─── MATERIAL PROVIDED ───
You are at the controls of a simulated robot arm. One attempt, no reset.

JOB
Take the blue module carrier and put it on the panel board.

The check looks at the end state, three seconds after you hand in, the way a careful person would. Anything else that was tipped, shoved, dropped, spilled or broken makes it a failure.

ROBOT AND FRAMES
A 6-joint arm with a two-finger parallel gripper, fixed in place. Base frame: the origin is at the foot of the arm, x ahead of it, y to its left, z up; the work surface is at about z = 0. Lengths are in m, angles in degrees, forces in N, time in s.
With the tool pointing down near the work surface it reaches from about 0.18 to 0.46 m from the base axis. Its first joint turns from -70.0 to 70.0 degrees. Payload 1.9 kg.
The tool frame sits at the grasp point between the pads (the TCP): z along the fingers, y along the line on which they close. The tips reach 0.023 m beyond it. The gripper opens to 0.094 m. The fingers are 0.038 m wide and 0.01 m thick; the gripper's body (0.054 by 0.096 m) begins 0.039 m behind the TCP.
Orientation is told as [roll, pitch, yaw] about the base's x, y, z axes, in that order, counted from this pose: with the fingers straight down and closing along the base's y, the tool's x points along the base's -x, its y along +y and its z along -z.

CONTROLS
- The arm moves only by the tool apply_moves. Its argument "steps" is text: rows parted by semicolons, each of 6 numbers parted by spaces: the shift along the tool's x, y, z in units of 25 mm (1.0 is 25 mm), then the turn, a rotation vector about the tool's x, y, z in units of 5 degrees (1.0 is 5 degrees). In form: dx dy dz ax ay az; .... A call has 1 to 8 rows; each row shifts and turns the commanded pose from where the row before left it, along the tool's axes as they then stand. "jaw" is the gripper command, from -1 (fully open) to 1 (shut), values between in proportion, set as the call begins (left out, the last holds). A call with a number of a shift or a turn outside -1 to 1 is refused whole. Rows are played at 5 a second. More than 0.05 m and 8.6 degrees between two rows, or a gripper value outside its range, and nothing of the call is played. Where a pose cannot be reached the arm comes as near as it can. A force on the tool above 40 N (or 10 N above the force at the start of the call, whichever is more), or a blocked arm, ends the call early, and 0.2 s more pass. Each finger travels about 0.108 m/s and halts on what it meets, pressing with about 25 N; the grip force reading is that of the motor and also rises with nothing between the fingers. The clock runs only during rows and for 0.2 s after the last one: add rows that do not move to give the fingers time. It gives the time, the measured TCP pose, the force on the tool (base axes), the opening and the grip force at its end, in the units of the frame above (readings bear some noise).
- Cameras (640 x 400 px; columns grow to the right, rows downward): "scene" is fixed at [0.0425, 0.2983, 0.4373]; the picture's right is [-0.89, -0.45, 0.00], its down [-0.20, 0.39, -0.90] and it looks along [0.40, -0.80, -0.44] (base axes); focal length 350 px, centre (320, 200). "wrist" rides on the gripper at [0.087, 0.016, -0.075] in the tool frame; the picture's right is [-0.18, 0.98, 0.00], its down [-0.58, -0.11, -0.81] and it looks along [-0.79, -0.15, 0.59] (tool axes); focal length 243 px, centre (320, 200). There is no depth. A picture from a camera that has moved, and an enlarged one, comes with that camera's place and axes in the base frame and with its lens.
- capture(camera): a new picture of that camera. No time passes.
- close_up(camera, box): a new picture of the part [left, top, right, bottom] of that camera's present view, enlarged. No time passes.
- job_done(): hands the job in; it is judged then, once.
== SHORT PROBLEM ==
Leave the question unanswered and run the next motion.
───
== SHORT PROBLEM ==
Each line that contains the word "degrees" counts toward the total; give only that total.

== TASK RESPONSE ==
3